The New York Court of Appeals dismissed the appeal by a margin of 5:2 (Nonhuman Rights Project, Inc. v. Breheny, 2022). The reasoning on each side is multi-layered and cannot be fully explored here. Recalling my aim in this article, the purpose of the present discussion is to elucidate how concerns about dehumanization and animalization in relation to race and racism influenced both the majority and two dissenting judgments. Beginning with Justice Wilson’s dissent concluding that the writ of habeas corpus is flexible and can encompass animals, we can observe that he highlighted how the remit of the writ in New York’s common law was gradually extended over the years to secure the release of various oppressed human groups. Justice Wilson discussed how the writ liberated Black slaves, children, and women as their confinement and control by whites, fathers, and husbands, respectively, came to be seen by society as unjust even though previously lawful. To make his point that both humans and animals can suffer from confinement, Justice Wilson also opened his decision by noting that the Wildlife Conservation Society, which operates the Bronx Zoo, displayed an African man at the turn of the last century who eventually committed suicide. Justice Wilson’s dissent also drew connections between the evolution of human slavery abolitionist movements, human child protection campaigns, and animal rights advocacy in the United States and recalled Charles Darwin’s finding regarding our shared evolutionary origins with animals (pp. 17–27).

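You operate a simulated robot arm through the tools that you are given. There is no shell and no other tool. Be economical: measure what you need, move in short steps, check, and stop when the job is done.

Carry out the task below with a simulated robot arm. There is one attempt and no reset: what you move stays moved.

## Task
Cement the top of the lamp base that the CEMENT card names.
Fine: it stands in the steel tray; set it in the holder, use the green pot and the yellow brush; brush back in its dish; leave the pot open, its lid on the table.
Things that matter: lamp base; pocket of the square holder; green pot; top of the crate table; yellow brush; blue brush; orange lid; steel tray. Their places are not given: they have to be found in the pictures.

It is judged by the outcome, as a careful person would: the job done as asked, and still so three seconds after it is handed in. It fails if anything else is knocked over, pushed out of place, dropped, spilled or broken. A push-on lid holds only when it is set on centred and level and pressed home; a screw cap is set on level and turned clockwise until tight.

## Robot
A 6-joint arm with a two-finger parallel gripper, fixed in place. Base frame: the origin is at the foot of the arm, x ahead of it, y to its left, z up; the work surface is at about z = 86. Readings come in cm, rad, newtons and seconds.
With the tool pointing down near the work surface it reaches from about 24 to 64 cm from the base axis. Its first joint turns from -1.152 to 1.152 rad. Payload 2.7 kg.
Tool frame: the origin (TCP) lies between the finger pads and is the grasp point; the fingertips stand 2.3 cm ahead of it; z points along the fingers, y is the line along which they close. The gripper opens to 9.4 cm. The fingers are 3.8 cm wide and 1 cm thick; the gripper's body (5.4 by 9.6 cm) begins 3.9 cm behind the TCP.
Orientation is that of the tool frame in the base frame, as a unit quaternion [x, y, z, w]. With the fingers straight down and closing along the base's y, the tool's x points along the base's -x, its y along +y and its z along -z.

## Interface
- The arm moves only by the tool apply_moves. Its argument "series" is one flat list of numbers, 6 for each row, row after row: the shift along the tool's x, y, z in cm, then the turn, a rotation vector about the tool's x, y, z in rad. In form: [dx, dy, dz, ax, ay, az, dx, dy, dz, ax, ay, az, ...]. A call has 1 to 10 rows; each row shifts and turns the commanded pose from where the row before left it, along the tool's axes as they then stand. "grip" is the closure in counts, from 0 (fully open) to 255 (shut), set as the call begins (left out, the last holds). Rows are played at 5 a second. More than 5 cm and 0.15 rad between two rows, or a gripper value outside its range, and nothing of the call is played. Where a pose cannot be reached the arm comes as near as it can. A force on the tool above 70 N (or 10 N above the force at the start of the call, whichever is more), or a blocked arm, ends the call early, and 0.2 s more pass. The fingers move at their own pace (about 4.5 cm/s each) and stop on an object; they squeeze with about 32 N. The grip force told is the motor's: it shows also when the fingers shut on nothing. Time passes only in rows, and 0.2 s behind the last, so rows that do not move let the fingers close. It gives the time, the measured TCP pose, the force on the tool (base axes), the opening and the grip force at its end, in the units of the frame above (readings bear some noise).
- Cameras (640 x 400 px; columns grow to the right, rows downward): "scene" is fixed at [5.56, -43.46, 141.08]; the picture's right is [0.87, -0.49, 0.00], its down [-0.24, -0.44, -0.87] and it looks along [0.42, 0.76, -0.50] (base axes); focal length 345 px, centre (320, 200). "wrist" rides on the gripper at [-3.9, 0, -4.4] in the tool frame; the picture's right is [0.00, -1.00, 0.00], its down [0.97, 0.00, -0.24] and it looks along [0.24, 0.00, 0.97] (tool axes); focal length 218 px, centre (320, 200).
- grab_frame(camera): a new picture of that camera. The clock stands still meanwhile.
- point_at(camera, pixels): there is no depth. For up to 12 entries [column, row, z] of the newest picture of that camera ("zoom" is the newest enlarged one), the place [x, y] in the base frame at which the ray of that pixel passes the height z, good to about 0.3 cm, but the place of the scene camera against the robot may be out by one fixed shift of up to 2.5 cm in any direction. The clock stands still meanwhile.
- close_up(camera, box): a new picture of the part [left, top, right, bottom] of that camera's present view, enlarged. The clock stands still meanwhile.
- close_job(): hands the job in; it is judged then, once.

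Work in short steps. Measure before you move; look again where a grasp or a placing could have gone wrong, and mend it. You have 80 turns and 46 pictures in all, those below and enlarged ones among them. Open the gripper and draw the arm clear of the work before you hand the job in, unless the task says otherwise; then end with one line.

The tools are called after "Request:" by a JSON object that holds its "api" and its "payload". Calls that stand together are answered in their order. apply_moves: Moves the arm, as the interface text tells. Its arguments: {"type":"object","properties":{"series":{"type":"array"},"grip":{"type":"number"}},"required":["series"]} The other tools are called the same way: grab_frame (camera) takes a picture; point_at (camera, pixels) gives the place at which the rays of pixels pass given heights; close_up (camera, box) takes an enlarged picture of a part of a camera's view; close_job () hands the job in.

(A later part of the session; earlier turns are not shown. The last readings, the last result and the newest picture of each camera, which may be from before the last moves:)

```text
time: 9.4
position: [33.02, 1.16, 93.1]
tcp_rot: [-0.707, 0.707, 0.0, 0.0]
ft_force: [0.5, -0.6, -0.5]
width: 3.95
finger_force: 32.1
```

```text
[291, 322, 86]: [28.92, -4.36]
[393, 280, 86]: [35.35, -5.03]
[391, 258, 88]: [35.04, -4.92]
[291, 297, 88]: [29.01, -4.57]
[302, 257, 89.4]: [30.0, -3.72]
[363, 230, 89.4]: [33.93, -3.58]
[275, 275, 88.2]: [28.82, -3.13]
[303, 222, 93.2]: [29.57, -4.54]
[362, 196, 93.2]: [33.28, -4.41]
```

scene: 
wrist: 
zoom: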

By every comparative measure, Justice Wilson’s dissent qualifies as a strong critique of human exceptionalism. He even used the term—a rarity in common law decisions as a whole—in observing that “(a)s scientific research progressed in the 20th century, researchers began to discredit the notion of human exceptionalism” (p. 27). He also called for “approaching the question of animal sentience, feeling and confinement with humility and deference to the unknown”, pointing out that we know that animals suffer but reminding us that our knowledge about animals is “surely incomplete” (p. 28). Such statements challenging anthropocentrism in a legal judgment are a remarkable feature of the decision. At the same time, the spectre of animalization and dehumanization that infuses historical and contemporary race relations in the United States compelled Justice Wilson to include in his judgment comments about the dangers of drawing comparisons between animals and racialized peoples. This racial spectre led him to ultimately reinforce the human-animal species divide and human exceptionalism.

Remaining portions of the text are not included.